Death From Dangerous Chase Will Cost Police

     (CN) – Baton Rouge police owe more than $500,000 to the family of an 83-year-old man who was paralyzed in an accident with a squad car, a Louisiana appeals court ruled.
     While chasing a car that matched the description of a stolen vehicle, Officer Stephen Tibbets was driving 92 mph but did not turn on his lights or sirens.
     Nelson Dakmak Sr. was making a left-hand turn when Tibbets crashed into him at a speed of 59 mph. Dakmak was paralyzed from the waist down.
     In the hospital, Dakmak was diagnosed with liver cancer. He died almost three months after the accident.
     The man’s three sons took over for Dakmak as plaintiffs in his negligence complaint against the Baton Rouge City Police Department, and they added individual claims for wrongful death.
     Finding the police liable, a trial court awarded the Dakmak family $1 million, plus an extra $10,000 to each son for wrongful death. Both sides appealed, with the sons arguing that their awards should have been greater.
     A three-judge panel with the First Circuit Louisiana Court of Appeal agreed with the trial court that Nelson Dakmak Sr. was not partially at fault for the accident.
     “A motorist making a left-hand turn at an intersection will be held free of negligence when the collision results because of the oncoming vehicle’s excessive speed, which he could not reasonably anticipate,” Judge Mitchell Theriot wrote for the court.
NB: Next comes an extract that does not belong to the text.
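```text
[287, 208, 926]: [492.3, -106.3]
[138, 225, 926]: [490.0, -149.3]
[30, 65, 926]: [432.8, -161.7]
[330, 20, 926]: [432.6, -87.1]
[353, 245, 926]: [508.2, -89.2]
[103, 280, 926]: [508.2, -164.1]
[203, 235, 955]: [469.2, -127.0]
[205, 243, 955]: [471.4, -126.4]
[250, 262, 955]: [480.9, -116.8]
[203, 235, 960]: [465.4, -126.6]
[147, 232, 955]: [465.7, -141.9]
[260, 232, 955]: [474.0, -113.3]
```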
     Despite Dakmak’s history of prostate and liver cancer, diabetes and hypertension, it is correct to blame the accident for his death, the court found.
     “Paraplegic patients typically develop processes that ultimately kill them, most frequently decubitus ulcers which become infected and lead to their death,” Theriot wrote. “This was the case with Mr. Dakmak; he developed a grapefruit-sized stage 3 decubitus ulcer on his sacrum (lower back), meaning that the ulcer had eaten through the skin, through the muscle and down to the bone.” (Parentheses in original.)
     Instead of granting the sons more money, however, Theriot reduced their $1 million award to the statutory maximum of $500,000.
     He kept the sons’ awards at $10,000, noting testimony from Dakmak’s friend that his relationship with his sons was “distant.”
     Francis Fair testified that Dakmak was “frequently upset because he didn’t have the closeness he wanted to have with them. Like they didn’t have time for him.”